The Senate Climate Bill is due to be released shortly. Senators are currently discussing provisions in the bill with industries that will be impacted by its goal of reducing emissions 17% below 2005 levels by 2020. Speaking following a meeting with representatives from the oil, power and manufacturing sectors, Senator Lindsey Graham said that if the Bill is met with strong resistance from US businesses, he “will have failed”. He said that his “goal is to create a system to price carbon that is business friendly, that creates jobs, cleans up the air and gets us away from foreign oil”.
Industry groups attending the meeting, including the US Chamber of Commerce and the National Association of Manufacturers, have strongly opposed previous climate measures like the House-passed Waxman-Markey bill.

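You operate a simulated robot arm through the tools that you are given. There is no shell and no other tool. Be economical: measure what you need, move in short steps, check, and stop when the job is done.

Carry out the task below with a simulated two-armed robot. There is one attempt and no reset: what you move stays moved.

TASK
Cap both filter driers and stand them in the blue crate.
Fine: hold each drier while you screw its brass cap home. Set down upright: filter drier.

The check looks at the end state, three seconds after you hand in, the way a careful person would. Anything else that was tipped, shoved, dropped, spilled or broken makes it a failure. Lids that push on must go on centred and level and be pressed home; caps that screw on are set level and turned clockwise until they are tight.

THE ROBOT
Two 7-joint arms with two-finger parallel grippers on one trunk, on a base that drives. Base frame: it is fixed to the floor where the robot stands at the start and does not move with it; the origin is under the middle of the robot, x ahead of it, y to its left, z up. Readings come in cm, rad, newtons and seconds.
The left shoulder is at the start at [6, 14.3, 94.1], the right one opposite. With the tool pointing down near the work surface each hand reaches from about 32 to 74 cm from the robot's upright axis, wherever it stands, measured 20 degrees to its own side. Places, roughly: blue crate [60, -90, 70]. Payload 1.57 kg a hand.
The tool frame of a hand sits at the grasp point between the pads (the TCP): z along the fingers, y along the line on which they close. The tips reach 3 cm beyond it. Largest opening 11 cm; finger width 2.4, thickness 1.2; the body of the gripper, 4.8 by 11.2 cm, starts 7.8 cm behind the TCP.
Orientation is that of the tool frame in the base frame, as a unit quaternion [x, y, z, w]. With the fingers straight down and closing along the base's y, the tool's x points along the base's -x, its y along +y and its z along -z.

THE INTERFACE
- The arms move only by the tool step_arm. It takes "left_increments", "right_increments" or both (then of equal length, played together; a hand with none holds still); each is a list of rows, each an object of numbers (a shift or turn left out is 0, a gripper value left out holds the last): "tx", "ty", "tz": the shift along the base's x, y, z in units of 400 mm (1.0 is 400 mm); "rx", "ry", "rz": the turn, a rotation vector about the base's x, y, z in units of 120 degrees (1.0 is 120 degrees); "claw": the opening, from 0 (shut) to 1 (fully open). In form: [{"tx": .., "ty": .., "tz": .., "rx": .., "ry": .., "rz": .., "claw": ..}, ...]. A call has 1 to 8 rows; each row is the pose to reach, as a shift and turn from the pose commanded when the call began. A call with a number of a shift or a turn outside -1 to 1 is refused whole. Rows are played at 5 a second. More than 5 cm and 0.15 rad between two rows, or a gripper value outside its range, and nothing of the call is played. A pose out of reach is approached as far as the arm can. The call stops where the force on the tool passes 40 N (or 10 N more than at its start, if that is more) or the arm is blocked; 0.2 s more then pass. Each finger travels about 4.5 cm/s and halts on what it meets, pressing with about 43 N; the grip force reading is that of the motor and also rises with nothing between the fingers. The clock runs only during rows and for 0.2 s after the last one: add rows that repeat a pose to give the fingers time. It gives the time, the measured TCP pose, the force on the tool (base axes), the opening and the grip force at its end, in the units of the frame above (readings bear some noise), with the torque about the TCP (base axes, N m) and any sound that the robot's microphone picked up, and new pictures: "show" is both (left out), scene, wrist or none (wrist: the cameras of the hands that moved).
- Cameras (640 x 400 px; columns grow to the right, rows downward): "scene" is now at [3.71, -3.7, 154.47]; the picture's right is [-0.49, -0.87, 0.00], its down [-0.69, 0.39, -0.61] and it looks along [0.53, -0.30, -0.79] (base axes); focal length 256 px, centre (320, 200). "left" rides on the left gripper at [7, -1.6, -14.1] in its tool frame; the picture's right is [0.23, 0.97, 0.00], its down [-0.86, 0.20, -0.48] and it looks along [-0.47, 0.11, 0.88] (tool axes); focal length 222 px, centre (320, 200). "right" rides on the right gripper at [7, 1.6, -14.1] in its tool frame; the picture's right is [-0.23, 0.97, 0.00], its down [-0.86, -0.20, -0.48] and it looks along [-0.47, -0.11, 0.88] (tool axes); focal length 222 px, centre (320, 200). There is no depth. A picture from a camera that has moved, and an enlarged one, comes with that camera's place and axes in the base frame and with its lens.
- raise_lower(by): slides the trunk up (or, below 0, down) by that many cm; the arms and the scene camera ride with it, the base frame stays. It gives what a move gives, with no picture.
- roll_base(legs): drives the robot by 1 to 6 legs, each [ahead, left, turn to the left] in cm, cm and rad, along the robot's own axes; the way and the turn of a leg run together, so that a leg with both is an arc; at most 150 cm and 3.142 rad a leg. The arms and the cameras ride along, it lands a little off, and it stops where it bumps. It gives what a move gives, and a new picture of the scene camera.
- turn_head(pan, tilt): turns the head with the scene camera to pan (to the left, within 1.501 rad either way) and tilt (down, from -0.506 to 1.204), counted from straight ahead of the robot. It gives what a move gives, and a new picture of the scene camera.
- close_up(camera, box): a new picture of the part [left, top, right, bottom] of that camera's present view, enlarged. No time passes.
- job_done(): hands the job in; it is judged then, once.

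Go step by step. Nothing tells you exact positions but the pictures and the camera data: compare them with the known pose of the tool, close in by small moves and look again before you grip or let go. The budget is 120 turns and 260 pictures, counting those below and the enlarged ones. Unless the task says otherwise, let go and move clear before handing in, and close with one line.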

The Bill is expected to include a cap-and-trade system for utilities, with a carbon fee on oil and gas companies that is linked to the price of allowances in the power sector. The Bill also includes a “hard” price collar on carbon. Manufacturing will be left out of the system until, it is argued, technology that allows the sector to reduce its emissions becomes available. Steel, cement and paper companies would not be required to comply with carbon caps until 2016 or later, sources said.
With public concern about global warming currently at a fairly low level in the US, the White House and other bill proponents have framed the issue as one of national security, saying that the Bill will dramatically reduce US oil imports from the Middle East, a concept that is frequently popular with voters.